_Exercise brief_
Give back the full material, exactly as it reads. Put each line that is not blank into a JSON list as a string.

_Supplied material_
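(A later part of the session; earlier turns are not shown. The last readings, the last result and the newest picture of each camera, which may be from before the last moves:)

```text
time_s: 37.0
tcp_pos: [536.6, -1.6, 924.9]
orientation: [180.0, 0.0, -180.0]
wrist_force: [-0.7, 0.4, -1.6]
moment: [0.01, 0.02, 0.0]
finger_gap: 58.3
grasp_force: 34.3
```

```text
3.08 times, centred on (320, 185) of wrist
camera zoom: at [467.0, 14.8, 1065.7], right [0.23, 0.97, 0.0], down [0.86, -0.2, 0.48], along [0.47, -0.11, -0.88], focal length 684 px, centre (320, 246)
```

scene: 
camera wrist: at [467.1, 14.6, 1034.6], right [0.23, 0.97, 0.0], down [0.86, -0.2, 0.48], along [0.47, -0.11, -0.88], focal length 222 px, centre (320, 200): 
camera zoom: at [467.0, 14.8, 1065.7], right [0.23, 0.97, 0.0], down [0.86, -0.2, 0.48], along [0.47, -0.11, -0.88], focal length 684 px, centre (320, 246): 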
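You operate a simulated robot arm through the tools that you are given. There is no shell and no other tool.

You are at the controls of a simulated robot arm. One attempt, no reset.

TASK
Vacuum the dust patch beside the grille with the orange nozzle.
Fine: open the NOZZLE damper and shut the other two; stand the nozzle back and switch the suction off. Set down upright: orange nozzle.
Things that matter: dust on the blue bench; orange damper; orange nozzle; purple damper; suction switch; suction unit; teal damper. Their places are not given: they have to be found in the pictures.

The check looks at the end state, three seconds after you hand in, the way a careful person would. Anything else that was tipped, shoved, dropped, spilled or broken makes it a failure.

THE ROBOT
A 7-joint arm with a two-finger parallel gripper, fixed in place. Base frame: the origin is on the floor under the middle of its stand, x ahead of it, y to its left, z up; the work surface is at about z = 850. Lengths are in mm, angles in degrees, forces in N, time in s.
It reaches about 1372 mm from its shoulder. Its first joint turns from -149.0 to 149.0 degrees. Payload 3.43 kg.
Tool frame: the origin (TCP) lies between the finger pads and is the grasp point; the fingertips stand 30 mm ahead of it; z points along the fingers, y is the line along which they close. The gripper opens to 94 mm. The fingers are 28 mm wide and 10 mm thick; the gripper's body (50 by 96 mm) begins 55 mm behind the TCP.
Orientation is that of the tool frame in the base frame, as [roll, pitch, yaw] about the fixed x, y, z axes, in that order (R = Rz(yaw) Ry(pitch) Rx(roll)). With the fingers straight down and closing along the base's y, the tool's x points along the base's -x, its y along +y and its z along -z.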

_The completed task_
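[
  "(A later part of the session; earlier turns are not shown. The last readings, the last result and the newest picture of each camera, which may be from before the last moves:)",
  "```text",
  "time_s: 37.0",
  "tcp_pos: [536.6, -1.6, 924.9]",
  "orientation: [180.0, 0.0, -180.0]",
  "wrist_force: [-0.7, 0.4, -1.6]",
  "moment: [0.01, 0.02, 0.0]",
  "finger_gap: 58.3",
  "grasp_force: 34.3",
  "```",
  "```text",
  "3.08 times, centred on (320, 185) of wrist",
  "camera zoom: at [467.0, 14.8, 1065.7], right [0.23, 0.97, 0.0], down [0.86, -0.2, 0.48], along [0.47, -0.11, -0.88], focal length 684 px, centre (320, 246)",
  "```",
  "scene: ",
  "camera wrist: at [467.1, 14.6, 1034.6], right [0.23, 0.97, 0.0], down [0.86, -0.2, 0.48], along [0.47, -0.11, -0.88], focal length 222 px, centre (320, 200): ",
  "camera zoom: at [467.0, 14.8, 1065.7], right [0.23, 0.97, 0.0], down [0.86, -0.2, 0.48], along [0.47, -0.11, -0.88], focal length 684 px, centre (320, 246): ",
  "You operate a simulated robot arm through the tools that you are given. There is no shell and no other tool.",
  "You are at the controls of a simulated robot arm. One attempt, no reset.",
  "TASK",
  "Vacuum the dust patch beside the grille with the orange nozzle.",
  "Fine: open the NOZZLE damper and shut the other two; stand the nozzle back and switch the suction off. Set down upright: orange nozzle.",
  "Things that matter: dust on the blue bench; orange damper; orange nozzle; purple damper; suction switch; suction unit; teal damper. Their places are not given: they have to be found in the pictures.",
  "The check looks at the end state, three seconds after you hand in, the way a careful person would. Anything else that was tipped, shoved, dropped, spilled or broken makes it a failure.",
  "THE ROBOT",
  "A 7-joint arm with a two-finger parallel gripper, fixed in place. Base frame: the origin is on the floor under the middle of its stand, x ahead of it, y to its left, z up; the work surface is at about z = 850. Lengths are in mm, angles in degrees, forces in N, time in s.",
  "It reaches about 1372 mm from its shoulder. Its first joint turns from -149.0 to 149.0 degrees. Payload 3.43 kg.",
  "Tool frame: the origin (TCP) lies between the finger pads and is the grasp point; the fingertips stand 30 mm ahead of it; z points along the fingers, y is the line along which they close. The gripper opens to 94 mm. The fingers are 28 mm wide and 10 mm thick; the gripper's body (50 by 96 mm) begins 55 mm behind the TCP.",
  "Orientation is that of the tool frame in the base frame, as [roll, pitch, yaw] about the fixed x, y, z axes, in that order (R = Rz(yaw) Ry(pitch) Rx(roll)). With the fingers straight down and closing along the base's y, the tool's x points along the base's -x, its y along +y and its z along -z."
]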